This month I'm going to try something different--mix it up a little. I'm going to post the 4 top finalists, then let the readers decide which one should win. This is an experiment, so let's see how it turns out. Depending on how it goes, I might keep it this way or switch it back or change it again, who knows. Inevitably my only goal is to give writers a place to get their work scene. Deadline is Saturday, July 31st.
Below are the 4 finalists and there's a poll to the right with the corresponding letters to vote for. Good luck to the finalists and thanks to all who submitted there was some terrific scenes which didn't make the final 4.
A- Leah Petersen:
She brought her lips to his again. “I love you,” she murmured, her lips whispering against his.
He stiffened and pulled back just enough that she could see his face. His eyes were wide.
And why not, at such a shocking declaration? She was young, and beautiful, and heir to lands and titles and fortunes. And what was he?
He was dead.
His body slid to the floor with the gracefulness she’d loved in him. The life in his eyes was already gone. It had been very quick. She was accurate in everything she did.

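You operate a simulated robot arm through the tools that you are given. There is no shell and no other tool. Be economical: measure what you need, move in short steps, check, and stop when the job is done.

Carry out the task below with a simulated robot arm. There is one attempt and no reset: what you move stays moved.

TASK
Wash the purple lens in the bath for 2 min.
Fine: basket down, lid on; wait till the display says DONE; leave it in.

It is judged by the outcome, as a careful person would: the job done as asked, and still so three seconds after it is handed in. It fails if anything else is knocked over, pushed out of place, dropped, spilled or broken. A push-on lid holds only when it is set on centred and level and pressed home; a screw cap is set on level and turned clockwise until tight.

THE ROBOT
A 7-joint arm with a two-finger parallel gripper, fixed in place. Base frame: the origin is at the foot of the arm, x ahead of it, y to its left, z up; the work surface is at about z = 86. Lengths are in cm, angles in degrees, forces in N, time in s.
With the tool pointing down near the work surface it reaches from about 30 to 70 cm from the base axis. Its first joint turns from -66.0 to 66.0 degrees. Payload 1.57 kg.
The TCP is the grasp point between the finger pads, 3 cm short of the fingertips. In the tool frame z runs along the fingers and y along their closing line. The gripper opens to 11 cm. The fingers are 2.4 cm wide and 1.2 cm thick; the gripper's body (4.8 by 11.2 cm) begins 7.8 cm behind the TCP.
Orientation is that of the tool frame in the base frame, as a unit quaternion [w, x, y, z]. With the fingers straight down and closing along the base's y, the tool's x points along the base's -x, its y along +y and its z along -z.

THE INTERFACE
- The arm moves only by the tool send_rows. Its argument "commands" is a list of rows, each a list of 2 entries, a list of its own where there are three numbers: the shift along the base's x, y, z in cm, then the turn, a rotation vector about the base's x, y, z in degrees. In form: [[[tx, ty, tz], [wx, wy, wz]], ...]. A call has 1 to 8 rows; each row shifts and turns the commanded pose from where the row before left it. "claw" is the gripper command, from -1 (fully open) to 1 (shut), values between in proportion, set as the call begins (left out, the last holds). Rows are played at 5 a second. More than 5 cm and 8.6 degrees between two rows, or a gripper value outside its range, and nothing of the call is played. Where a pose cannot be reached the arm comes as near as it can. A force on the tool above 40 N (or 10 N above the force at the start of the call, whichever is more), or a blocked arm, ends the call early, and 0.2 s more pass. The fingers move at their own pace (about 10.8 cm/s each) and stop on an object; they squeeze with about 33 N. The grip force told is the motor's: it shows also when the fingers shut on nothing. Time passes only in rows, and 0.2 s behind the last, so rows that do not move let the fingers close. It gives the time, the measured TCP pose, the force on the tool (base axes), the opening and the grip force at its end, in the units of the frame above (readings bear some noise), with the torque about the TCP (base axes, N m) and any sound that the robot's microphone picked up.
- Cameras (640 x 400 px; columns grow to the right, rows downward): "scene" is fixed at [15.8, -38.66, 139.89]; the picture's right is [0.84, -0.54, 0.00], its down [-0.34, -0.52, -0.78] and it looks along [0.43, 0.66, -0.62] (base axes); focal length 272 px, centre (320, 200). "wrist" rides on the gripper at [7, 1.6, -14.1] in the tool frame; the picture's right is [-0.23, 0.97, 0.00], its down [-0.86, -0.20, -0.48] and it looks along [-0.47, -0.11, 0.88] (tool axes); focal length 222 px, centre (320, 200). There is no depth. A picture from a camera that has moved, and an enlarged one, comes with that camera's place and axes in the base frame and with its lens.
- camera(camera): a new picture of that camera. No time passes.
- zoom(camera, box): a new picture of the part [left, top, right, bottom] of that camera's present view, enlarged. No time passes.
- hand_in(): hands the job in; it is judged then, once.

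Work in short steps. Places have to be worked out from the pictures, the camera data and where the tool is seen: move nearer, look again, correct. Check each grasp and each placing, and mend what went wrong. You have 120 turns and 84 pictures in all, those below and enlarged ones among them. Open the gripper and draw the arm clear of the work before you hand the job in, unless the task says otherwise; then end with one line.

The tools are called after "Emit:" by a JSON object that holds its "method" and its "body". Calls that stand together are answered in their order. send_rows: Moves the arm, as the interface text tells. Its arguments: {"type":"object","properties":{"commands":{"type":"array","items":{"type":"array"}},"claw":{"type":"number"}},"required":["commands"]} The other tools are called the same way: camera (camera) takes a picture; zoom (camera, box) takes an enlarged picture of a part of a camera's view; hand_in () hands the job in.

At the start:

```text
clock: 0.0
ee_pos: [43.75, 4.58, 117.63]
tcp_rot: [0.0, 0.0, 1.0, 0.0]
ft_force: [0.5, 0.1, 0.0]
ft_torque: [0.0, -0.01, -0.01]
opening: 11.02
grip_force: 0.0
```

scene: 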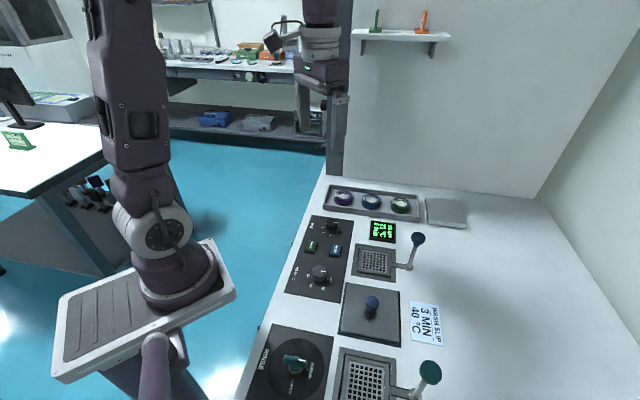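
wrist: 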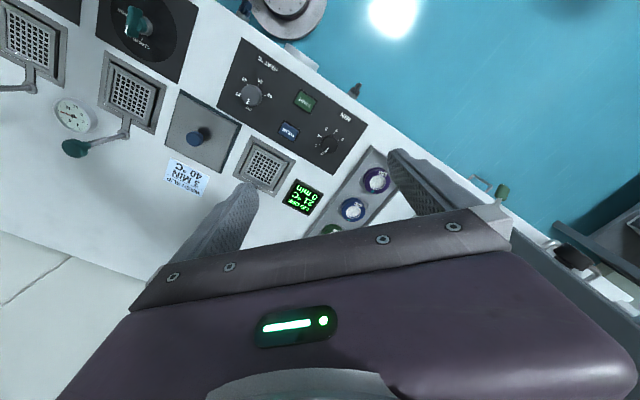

She slid her knife from his breast and wiped it clean on her own skirt. All of the other times she had used the clothes of her victim and what did it matter to them? But this time it mattered, to her.
Matthew would make her pay for this, make her howl until she had no more voice and still he would hurt her. She hadn’t failed, she had defied him.
She could have made the boy suffer, as she’d been told. She could have made him die slowly and in terrible pain. She knew she was capable of it. So there was some victory in this. That she had killed her lover quickly and painlessly not out of weakness, but by choice.
She stood and looked down at him.
One tear escaped and she brushed it away, not realizing that she’d replaced the tear track with a smear of his blood.
B- Lindy Rahn
They picked up her things and began along the pier towards the Sydney Aquarium, holding hands. Luke’s grasp made her feel safe and comfortable. It was the one thing that had been missing and now she had it back.
‘How did you find me?’ she asked, curious. After James, Flora had made very sure that she would only be found be those she wanted to find her. A very small list of people had access to her whereabouts.
‘As soon as Juli cancelled the wedding, I ditched my job and went back to Perth only to discover that you’d taken leave and were off travelling. I’ve been following you ever since with the help of PJ and Louise. They forwarded me the emails you sent to them.’ He held up his Blackberry waggling it in the air. The wonders of modern technology. Then he regarded her sternly, ‘you know, if you were a regular twenty something it would have been easy to find you… I could have just checked your Facebook status or sent you a text. But not you. Tell me again why you don’t have a mobile phone?’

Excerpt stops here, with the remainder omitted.